↓↓↓

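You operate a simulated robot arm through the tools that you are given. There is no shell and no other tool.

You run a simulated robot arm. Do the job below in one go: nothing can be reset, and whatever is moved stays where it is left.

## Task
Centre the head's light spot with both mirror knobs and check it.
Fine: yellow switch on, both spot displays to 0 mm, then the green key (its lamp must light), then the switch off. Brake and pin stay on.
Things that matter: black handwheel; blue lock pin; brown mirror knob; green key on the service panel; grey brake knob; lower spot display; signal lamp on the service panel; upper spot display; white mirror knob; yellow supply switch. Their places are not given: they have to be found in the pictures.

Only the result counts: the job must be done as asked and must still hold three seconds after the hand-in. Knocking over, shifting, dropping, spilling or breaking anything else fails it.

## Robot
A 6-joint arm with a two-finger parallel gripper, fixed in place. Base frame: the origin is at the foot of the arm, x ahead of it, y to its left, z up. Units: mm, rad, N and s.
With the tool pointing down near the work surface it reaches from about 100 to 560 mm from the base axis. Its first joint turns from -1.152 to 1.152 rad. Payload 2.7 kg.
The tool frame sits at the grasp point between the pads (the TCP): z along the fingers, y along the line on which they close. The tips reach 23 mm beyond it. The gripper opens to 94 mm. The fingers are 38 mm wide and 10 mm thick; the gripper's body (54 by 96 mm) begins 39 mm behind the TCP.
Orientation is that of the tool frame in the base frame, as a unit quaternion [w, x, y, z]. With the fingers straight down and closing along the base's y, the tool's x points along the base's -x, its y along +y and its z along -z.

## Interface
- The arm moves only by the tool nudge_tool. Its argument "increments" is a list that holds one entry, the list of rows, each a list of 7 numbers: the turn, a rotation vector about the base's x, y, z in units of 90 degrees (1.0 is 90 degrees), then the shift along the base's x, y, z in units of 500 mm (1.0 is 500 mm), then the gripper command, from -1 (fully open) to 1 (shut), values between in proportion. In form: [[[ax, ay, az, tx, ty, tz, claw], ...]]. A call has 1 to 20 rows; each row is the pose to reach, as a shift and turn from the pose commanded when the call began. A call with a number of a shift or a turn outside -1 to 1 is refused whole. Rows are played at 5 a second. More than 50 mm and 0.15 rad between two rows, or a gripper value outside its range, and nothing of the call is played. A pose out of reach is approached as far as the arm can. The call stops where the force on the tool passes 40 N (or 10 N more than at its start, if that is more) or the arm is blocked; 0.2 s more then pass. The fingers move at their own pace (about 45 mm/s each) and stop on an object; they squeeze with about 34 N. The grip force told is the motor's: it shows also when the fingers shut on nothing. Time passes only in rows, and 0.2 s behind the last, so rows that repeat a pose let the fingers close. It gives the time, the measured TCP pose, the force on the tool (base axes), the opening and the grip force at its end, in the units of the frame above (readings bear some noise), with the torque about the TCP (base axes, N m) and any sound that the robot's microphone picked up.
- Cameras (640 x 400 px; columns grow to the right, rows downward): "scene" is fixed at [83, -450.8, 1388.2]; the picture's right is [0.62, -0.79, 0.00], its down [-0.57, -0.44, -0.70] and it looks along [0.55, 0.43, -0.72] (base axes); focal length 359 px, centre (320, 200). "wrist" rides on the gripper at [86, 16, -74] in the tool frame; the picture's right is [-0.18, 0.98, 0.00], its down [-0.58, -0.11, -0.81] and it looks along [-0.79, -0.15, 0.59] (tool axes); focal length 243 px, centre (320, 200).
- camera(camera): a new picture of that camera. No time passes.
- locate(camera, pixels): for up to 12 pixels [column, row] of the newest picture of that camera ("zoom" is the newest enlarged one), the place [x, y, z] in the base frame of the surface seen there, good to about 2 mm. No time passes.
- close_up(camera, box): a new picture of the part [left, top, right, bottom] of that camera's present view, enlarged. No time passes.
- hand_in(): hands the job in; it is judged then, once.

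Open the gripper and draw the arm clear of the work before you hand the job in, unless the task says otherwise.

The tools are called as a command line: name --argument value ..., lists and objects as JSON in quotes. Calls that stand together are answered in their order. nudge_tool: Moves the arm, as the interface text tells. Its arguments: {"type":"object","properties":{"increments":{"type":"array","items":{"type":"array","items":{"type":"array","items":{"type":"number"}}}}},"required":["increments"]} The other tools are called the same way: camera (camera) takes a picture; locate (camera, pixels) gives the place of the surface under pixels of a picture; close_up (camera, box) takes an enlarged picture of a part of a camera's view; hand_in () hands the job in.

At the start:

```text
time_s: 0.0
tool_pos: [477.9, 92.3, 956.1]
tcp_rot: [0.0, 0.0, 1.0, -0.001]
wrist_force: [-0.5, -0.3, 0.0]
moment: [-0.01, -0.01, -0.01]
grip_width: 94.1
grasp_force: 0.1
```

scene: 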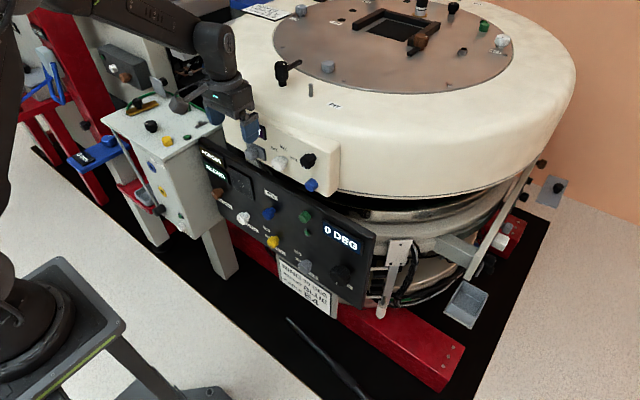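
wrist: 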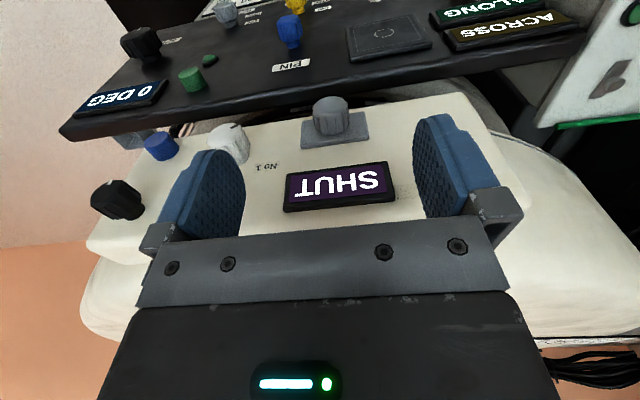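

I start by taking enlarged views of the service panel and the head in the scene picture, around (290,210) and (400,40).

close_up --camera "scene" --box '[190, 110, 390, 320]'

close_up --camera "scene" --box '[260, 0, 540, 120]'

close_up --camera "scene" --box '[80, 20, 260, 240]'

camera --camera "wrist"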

↑↑↑

Goal of the exercise
Locate the string "simulated" in the listing above and copy every line where it occurs.

Solution
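You operate a simulated robot arm through the tools that you are given. There is no shell and no other tool.
You run a simulated robot arm. Do the job below in one go: nothing can be reset, and whatever is moved stays where it is left.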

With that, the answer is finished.